This is always an important anniversary for me, though this year especially, it makes me feel old. When I was 20, I spent a week in Berlin. in November of 1989. Change was in the air, but the Iron Curtain was still very much in place. I crossed the border – guards with machine guns! dogs! barbed wire! watchtowers! – several times and got a chance to see what life was like on the Eastern side. It was a bit surreal- one of those things you have to see to believe. My trip ended November 7th, and I went back to Freiburg, where I was spending a year at the university. Bad timing!
I was sitting in my dorm room the night of November 9, working on my Russian translation- Ironically, a bit of Soviet propaganda entitled “Narodnaya Uchitelnitsa,” or, “The People’s Schoolteacher.” I kept hearing shouts from the common room, but dismissed it as probably an exciting soccer game, until someone pounded on my door.
My first reaction was shock at the sight of people engaging in an activity that would have gotten them shot just a few days ago- as in, climbing over the wall. Next, I felt extreme annoyance that I was not there right now. Then, I felt even more annoyance when I realized that several of my American friends were there right now, on the exact same tour I’d taken the previous week. At least they were kind enough to bring me a piece of the wall when they came back.
The next few weeks were fantastic. We were already used to seeing a lot of East German refugees- they’d been coming by the thousands for the past several months, mostly through Hungary who refused to shoot at people crossing the border. But now they were no longer refugees. They were fellow Germans just coming to visit. There was a brief shortage of bananas (exotic fruit!) and tremendous optimism about impending reunification, which everyone seemed to take for granted.

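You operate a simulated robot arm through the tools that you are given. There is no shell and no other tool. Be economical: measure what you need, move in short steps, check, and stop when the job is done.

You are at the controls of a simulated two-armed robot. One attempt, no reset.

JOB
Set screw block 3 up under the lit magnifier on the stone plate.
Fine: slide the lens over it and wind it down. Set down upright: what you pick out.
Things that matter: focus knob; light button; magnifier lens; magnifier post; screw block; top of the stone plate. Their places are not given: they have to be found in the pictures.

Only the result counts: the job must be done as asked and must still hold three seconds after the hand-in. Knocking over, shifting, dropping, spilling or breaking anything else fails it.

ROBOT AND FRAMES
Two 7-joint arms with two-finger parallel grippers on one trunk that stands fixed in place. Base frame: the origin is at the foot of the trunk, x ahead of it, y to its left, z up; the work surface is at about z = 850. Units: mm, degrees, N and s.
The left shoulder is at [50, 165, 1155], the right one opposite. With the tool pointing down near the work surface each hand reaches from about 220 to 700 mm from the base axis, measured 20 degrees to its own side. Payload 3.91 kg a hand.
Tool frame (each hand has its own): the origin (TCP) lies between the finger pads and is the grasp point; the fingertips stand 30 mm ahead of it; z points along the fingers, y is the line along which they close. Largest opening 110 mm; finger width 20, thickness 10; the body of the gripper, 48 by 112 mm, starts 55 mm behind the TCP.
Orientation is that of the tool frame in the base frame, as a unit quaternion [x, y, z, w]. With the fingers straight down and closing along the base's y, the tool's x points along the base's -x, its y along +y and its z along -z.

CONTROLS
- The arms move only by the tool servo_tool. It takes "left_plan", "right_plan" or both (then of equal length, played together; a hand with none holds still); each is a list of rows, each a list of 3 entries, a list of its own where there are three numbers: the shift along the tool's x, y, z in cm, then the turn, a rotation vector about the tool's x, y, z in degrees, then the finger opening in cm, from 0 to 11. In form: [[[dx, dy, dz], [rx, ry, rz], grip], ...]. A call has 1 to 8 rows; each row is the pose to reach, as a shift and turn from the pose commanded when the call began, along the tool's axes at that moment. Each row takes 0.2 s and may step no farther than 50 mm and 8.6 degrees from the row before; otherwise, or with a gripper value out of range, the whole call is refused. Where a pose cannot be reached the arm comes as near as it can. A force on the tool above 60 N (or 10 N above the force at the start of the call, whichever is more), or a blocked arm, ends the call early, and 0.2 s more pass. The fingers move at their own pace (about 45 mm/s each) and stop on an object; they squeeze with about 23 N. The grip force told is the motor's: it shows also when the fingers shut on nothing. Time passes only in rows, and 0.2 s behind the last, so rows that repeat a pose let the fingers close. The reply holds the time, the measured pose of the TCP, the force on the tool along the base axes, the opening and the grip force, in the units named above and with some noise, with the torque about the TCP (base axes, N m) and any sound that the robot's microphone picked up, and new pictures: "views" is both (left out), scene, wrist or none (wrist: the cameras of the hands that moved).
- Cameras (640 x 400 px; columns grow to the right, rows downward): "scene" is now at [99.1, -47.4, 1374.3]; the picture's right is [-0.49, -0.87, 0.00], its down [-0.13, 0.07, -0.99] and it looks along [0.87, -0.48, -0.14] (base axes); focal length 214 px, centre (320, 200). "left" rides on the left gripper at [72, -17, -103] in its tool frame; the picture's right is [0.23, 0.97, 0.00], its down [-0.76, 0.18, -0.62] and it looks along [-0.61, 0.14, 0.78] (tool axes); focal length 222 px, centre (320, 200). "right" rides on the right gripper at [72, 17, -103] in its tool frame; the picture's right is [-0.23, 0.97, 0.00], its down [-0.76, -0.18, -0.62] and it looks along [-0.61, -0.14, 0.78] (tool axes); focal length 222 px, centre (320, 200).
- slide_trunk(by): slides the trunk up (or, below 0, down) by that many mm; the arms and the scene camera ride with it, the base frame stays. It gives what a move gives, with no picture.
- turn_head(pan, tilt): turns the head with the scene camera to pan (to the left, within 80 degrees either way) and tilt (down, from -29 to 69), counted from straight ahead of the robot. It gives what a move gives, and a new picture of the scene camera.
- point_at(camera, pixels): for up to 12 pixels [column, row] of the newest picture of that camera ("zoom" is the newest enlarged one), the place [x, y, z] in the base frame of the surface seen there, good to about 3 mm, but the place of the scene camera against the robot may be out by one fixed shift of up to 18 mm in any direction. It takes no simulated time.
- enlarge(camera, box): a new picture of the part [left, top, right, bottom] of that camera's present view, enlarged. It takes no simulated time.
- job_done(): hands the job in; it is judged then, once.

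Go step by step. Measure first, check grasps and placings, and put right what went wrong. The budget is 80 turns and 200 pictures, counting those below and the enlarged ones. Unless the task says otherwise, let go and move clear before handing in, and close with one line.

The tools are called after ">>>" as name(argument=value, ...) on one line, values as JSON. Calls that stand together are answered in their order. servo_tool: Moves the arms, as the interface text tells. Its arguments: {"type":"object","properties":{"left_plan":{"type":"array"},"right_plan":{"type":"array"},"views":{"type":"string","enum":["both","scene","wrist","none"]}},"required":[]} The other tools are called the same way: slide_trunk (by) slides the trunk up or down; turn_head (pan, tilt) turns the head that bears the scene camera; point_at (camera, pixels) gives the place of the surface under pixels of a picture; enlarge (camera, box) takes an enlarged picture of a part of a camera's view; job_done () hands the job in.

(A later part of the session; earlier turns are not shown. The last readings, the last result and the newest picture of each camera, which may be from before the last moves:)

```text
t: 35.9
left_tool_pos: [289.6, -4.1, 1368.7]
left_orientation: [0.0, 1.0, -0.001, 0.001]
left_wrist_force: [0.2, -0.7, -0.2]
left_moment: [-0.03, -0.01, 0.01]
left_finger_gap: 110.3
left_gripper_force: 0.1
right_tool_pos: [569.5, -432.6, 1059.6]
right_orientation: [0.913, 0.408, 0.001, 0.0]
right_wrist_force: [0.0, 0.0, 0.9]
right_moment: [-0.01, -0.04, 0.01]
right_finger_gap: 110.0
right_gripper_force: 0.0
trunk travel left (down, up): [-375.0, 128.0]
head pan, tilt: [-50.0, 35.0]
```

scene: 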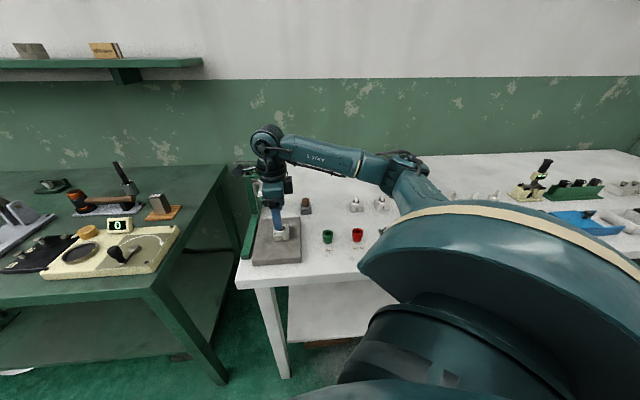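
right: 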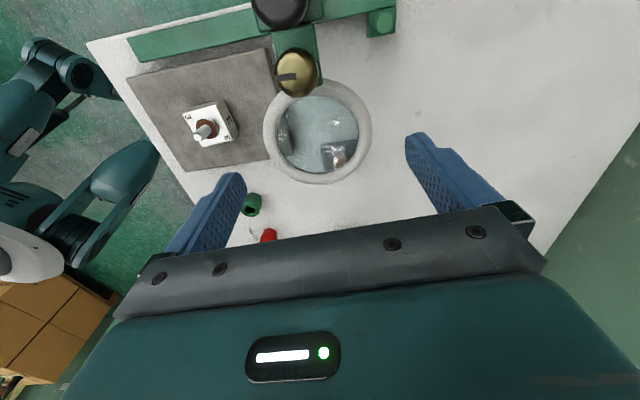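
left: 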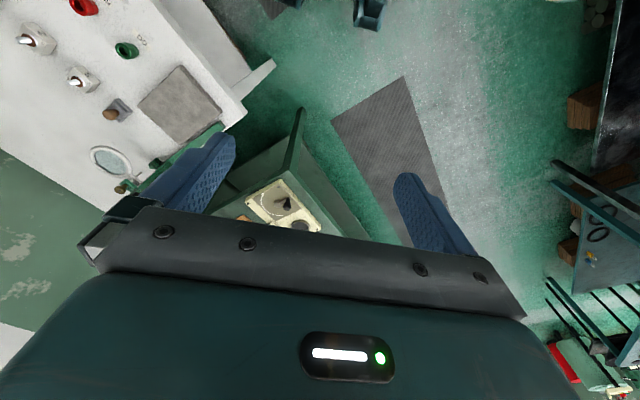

The giddy atmosphere continued through the first of the year, as the Communist regimes in Eastern Europe continued to fall like dominoes. It was all very exciting until it was time to do some hard thinking about the future. For the West Germans, it meant higher taxes (the amount was pretty open-ended for a while) as they tried to absorb what was in many ways, a third-world country. For the Easterners, it was much harder. Sure, they had their freedom, but their entire way of life was turned upside down. For many, this would mean unemployment for the rest of their lives and a fair amount of social dislocation. Tough times were ahead.
But those first few weeks were amazing. Though I was mad that I wasn’t right there, I did appreciate the front-row seat! On an interesting side note, my father was in Germany, in the US Army as the Berlin Wall was being built, and had a true front-row seat, right on the border, watching it go up!